Holders of nominee-registered shares are advised to request well in advance the necessary instructions regarding temporary registration in the shareholders’ register, the issuing of proxy documents and voting instructions, and registration for the General Meeting and advance voting from their custodian bank. The account manager of the custodian bank shall temporarily register the holder of nominee-registered shares who wishes to attend the General Meeting in the shareholders’ register of the company by the aforementioned date and time at the latest and, if necessary, arrange for advance voting on behalf of the holder of nominee-registered shares before the end of the registration period for holders of nominee-registered shares.
3. Proxy representatives and proxy documents
Shareholders may attend the General Meeting and exercise their rights at the General Meeting through a proxy representative.

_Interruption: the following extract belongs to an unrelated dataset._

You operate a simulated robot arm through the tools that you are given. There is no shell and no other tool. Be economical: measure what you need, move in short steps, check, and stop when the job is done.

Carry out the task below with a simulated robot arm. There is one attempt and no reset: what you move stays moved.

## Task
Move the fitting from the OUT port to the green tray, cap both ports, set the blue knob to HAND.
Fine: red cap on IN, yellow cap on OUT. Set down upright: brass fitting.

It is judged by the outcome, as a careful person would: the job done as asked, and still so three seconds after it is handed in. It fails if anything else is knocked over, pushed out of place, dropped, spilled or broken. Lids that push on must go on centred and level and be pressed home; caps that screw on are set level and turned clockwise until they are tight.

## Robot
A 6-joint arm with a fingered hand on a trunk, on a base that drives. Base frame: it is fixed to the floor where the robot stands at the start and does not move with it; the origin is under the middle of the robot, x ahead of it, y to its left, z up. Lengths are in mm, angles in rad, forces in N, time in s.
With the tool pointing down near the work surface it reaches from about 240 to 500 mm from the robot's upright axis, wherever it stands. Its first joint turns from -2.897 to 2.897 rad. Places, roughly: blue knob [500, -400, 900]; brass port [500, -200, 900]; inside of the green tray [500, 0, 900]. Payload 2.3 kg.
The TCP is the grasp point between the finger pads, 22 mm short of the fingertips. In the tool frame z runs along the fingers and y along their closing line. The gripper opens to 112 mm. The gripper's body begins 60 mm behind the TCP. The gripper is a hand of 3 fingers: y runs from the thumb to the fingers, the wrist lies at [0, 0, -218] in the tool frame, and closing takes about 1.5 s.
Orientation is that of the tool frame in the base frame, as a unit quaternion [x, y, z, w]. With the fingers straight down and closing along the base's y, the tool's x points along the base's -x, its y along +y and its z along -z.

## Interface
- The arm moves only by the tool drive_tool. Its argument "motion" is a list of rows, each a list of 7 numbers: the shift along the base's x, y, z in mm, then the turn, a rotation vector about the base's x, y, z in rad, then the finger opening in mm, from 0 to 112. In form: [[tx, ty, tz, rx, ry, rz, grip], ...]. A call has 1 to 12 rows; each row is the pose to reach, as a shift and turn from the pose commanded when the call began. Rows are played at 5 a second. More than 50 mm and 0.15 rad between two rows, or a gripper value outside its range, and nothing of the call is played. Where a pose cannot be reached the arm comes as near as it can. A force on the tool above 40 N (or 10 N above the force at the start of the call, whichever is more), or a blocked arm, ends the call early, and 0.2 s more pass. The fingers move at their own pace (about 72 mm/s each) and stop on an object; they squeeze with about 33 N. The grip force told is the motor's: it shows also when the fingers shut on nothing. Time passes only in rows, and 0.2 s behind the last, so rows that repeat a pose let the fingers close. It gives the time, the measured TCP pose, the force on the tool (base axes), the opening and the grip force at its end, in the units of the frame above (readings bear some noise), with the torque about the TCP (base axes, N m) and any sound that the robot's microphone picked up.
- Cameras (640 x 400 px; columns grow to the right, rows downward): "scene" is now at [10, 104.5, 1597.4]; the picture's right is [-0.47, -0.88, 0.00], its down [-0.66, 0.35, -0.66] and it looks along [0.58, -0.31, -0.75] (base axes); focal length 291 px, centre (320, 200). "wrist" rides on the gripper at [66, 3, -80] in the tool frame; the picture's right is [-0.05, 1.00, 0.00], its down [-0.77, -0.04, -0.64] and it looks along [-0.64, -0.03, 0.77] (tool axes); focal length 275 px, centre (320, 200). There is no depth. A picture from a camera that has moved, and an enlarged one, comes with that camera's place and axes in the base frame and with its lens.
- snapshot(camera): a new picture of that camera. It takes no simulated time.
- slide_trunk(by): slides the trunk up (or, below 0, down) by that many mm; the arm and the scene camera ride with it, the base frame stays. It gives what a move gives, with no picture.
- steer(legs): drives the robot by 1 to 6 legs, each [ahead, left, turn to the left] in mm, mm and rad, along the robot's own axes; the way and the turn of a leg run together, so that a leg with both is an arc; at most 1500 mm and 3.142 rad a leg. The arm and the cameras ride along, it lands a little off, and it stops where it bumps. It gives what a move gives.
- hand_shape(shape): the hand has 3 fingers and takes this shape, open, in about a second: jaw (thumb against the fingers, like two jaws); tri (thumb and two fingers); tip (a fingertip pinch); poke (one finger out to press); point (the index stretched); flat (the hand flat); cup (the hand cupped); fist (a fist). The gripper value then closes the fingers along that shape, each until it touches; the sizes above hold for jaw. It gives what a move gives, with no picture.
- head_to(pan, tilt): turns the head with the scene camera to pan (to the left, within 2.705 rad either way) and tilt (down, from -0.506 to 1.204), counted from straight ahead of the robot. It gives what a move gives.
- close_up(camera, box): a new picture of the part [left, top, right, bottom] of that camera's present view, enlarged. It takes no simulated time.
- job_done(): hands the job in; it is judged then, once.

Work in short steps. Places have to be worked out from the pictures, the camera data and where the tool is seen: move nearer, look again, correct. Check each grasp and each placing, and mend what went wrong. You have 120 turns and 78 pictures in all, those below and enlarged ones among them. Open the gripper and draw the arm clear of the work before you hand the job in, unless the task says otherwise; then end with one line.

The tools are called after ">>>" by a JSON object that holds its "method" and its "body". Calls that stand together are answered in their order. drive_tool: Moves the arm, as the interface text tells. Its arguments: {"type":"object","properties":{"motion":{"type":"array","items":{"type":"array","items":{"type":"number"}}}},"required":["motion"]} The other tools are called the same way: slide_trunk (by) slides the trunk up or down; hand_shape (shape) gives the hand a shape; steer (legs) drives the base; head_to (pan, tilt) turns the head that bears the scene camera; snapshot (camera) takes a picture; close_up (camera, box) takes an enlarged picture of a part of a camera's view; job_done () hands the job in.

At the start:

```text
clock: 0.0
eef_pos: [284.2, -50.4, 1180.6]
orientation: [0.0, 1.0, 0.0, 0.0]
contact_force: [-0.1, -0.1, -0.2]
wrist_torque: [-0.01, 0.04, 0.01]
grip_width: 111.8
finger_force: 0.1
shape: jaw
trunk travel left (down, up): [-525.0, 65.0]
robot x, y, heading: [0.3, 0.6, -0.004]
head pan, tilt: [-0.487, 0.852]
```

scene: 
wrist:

A shareholder’s proxy representative may also elect to vote in advance as described in this notice if they so wish. A proxy representative must use their personal strong electronic authentication when registering through the electronic registration service for the meeting and advance voting, after which they can register and vote in advance on behalf of the represented shareholder. The shareholder’s proxy representative must present a dated proxy document or otherwise prove in a reliable manner that they are entitled to represent the shareholder at the General Meeting. A model proxy document and voting instructions are available on the company’s website at https://capman.com/shareholders/general-meetings/. If a shareholder participates in the General Meeting through several proxy representatives representing the shareholder with shares held in different securities accounts, the shares on the basis of which each proxy representative represents the shareholder must be specified in connection with the registration.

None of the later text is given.